Just in case you’re wondering I’m going to gloss over the [literal] village people and the knowing look between Becky and her fairy fuck-mother/steward because I think it’s funny enough without me ruining it for you. Also the dancing band of harpies which are displaying their inability to both sing and dance at Snog-on-Sofa station (I checked, it’s about as real as Shagging-Against-Wall) as I don’t really think they deserve my attention. No, let’s look instead at something which made my jaw drop.

The Tunnel of Love is a traditionally romantic thing to do although I’m fairly certain that no-one really does it anymore because it’s a bit pathetic. However this is not a tunnel of love and if you think it is then, my dear, you are far too innocent for this blog and I suggest that you put on CBeebies and watch In The Night Garden until you grow up a bit. For those of you who think you’re grown up enough, take a look at this picture:

Yours probably doesn't look like this.

It’s a screencap of the video and is it just me or does that sign say ‘Shagborough’? 777 yards might be a bit ambitious but you can’t argue with the stamina that would be involved. There’s something to be said for Virgin’s balls here too.

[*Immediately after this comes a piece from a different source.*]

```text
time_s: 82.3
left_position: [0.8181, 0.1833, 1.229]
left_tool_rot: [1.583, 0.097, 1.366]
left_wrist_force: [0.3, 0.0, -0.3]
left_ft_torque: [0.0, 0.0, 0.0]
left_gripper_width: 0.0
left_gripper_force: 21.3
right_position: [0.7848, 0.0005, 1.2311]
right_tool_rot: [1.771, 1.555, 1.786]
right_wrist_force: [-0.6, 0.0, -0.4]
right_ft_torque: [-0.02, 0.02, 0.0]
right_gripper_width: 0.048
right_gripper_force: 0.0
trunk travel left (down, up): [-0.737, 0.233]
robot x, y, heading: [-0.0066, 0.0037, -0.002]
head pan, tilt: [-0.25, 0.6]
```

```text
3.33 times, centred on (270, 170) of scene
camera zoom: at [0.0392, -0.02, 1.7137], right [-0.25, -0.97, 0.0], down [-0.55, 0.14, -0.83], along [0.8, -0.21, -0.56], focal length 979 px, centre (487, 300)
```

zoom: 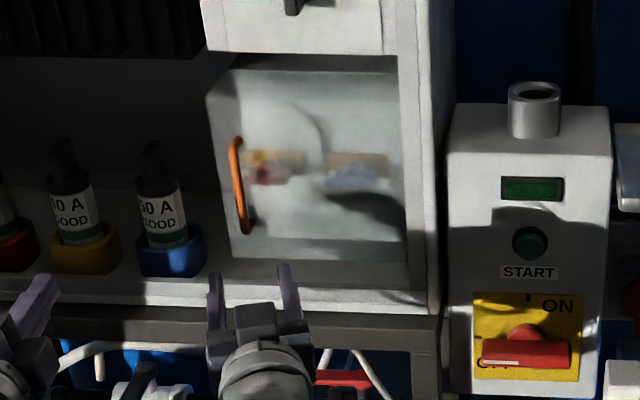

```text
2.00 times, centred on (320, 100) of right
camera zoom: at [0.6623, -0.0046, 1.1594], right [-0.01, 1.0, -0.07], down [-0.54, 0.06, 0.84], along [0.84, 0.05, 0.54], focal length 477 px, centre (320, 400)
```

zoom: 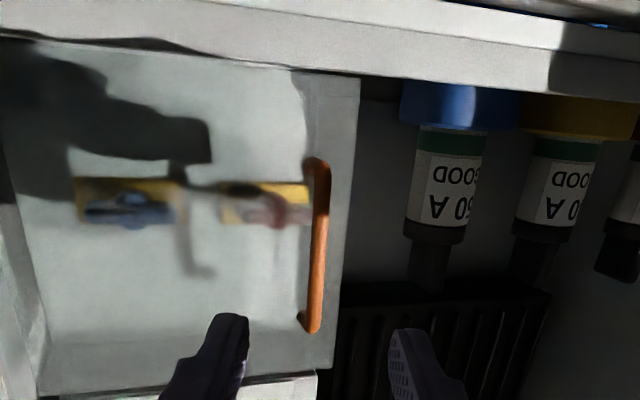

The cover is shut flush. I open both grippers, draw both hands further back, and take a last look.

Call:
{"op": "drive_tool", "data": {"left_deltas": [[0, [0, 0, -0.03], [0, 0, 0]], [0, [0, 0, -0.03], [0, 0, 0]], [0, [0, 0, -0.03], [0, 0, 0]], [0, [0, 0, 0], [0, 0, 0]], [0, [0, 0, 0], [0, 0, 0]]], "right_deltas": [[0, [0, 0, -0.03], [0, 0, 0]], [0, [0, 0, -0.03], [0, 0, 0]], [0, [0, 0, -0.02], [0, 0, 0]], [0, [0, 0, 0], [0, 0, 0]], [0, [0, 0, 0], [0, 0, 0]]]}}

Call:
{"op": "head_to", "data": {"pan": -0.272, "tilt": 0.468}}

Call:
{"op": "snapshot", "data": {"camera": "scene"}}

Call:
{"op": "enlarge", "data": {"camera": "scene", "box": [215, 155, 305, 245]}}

I’m quite impressed they even put that in but I think we all realised that this train was a massive penis by now anyway, right?

She’s arrived after a moment of turning from girl next door into a Super Slag and then back again. She’s met her lovely boyfriend too and has whispered something dirty in his ear making him look like a man who’s just been pulled from the ocean and resuscitated. I can only assume her fairy fuckmother wrote it down for her, after all, Becky’s just a nice, innocent girl, right?

The TV version of the advert claims that this is their fastest ever weekend service. This just adds to the innuendo. Given how likely she is to just jump this guy in a public toilet I reckon he’ll be her fastest ever weekend service (badum-tss). All in all, it’s not a bad advert and its use of sexual imagery is really very clever but I just want you to bear in mind that using Virgin Trains will not get you laid. Unfortunately you’ll have to use your sparkling wit and personality to get your end away.